Meet Our Staff: Katie Sells

Meet Our Staff: Katie Sells

We’re proud to have a ton of talented employees at Access Emanate and we’d love for you to get to know them. Here’s a quick Q&A with Senior Account Executive Katie Sells from our San Francisco office.

Where are you from and what brought you to Access Emanate?

I am from Bellevue, Washington and I went to college at Santa Clara University. After graduating, I moved to San Francisco and was quickly caught up in the crazy world of tech PR. I joined Access Emanate just over a year and a half ago and I haven’t looked back since.

Your role at Access Emanate includes:

I am a Senior Account Executive at AEC. I support the media relations and account management for three of our tech accounts.

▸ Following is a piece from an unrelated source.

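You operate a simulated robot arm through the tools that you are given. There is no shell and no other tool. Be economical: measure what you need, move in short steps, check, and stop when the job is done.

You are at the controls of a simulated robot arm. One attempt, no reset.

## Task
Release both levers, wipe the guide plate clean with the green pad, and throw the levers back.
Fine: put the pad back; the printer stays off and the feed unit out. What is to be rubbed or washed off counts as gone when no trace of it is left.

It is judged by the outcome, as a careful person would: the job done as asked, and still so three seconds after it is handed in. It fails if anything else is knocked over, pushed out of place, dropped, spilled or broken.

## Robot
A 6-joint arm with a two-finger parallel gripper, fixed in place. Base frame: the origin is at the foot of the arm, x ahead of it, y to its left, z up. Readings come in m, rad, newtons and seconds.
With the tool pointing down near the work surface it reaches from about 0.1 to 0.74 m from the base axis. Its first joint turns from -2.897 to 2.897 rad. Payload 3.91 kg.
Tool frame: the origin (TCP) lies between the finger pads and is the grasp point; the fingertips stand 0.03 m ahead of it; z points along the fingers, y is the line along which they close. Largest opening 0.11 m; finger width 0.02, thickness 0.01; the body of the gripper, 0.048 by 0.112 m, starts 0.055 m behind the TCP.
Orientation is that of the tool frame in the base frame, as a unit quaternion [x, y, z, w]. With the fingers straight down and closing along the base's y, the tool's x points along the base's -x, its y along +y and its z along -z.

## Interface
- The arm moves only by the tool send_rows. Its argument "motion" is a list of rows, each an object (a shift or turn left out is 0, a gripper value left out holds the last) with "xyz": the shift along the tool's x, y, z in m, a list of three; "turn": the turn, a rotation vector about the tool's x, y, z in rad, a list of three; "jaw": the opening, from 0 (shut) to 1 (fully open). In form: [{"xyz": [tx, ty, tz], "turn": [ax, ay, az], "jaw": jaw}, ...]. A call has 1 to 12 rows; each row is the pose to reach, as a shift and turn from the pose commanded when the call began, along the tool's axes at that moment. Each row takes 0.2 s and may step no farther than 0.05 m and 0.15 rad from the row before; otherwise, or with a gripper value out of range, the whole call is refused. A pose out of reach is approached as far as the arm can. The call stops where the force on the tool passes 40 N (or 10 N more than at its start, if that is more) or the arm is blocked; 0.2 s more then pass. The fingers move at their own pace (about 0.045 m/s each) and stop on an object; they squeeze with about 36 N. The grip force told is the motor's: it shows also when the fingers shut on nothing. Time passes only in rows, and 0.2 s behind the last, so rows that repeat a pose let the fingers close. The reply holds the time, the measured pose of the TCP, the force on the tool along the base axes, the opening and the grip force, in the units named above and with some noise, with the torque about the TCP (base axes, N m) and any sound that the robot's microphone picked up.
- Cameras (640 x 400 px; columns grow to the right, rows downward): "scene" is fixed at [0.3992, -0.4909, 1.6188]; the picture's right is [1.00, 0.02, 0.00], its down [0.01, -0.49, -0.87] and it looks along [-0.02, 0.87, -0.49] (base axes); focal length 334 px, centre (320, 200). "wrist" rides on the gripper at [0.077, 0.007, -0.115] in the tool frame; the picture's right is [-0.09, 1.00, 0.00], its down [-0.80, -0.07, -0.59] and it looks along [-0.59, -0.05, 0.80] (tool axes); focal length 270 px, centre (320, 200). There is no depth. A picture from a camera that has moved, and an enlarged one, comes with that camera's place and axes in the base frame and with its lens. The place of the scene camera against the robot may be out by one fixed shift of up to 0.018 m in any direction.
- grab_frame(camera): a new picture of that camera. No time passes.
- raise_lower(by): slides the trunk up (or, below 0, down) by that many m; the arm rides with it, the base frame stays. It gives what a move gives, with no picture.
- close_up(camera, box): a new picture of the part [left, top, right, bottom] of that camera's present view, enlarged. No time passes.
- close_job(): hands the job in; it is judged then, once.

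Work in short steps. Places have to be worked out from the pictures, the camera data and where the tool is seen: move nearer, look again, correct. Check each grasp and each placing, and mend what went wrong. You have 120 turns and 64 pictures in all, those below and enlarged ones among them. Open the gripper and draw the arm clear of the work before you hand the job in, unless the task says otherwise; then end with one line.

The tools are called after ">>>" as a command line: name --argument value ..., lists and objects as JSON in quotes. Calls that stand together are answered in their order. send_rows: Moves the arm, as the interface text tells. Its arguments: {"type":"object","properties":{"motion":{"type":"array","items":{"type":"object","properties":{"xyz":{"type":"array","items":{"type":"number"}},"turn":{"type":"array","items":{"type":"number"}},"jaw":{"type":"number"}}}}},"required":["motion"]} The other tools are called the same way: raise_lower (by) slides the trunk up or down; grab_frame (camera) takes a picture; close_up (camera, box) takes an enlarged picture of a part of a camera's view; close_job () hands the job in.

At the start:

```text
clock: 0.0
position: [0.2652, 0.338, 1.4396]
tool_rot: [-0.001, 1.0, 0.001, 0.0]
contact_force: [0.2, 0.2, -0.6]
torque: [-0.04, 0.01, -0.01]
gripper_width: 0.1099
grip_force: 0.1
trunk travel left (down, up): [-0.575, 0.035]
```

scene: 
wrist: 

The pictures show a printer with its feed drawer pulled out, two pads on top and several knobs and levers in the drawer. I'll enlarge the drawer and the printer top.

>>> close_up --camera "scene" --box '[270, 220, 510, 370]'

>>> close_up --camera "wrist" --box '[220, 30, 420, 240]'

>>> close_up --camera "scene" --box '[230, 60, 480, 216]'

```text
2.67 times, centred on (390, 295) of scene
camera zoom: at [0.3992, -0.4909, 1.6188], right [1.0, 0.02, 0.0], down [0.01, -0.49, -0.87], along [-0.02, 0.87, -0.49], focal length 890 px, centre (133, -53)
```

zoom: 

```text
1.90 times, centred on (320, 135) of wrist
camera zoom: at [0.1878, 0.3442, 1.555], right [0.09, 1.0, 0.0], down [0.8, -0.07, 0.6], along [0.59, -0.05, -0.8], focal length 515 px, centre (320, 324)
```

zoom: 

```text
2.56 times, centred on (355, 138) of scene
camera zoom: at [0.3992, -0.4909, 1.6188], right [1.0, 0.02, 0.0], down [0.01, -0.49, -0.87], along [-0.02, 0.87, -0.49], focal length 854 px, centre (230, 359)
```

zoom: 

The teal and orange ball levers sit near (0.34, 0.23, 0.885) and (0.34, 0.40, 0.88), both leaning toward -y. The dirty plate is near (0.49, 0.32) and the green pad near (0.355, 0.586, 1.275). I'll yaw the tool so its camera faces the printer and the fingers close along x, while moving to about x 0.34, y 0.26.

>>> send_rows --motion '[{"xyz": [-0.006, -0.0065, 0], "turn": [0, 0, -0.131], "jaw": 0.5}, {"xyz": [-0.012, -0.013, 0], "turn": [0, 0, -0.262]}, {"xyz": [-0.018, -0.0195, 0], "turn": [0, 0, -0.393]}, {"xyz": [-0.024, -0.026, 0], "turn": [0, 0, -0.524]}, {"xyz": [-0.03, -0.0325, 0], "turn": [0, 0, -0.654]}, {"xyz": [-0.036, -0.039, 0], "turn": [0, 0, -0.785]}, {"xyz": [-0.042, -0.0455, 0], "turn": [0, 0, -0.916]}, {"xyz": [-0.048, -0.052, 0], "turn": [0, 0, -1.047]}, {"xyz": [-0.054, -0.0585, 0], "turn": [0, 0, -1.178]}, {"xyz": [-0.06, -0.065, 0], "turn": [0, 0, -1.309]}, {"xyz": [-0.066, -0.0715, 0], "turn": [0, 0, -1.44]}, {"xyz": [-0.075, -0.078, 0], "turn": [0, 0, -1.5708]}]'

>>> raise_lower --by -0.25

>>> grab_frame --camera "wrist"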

What I love about my role at AEC is that every day is different! I also place executives as speakers at top-tier conferences, submit my clients for awards, facilitate byline development and placement, and execute thought leadership campaigns around client surveys and reports.

What inspires you throughout the day?
I am constantly inspired by what I see on social media. Whether that inspiration is for a pitch, a vacation destination to add to my bucket list, home décor, or an outfit for our holiday party. I love to follow the trends on Twitter or scroll through Instagram for ideas.

What brand do you think gets PR right and why?

I think IBM Watson does an amazing job at PR and I would love to be a fly on the wall during one of their brainstorms. From creating the perfect BBQ sauce to dressing Karolina Kurkova at the Met Gala, I think their campaigns are creative and consumer-friendly, while also showcasing IBM’s innovation and tech prowess.

If you could grab a drink with anyone from any point in history, who would it be and what would you talk about?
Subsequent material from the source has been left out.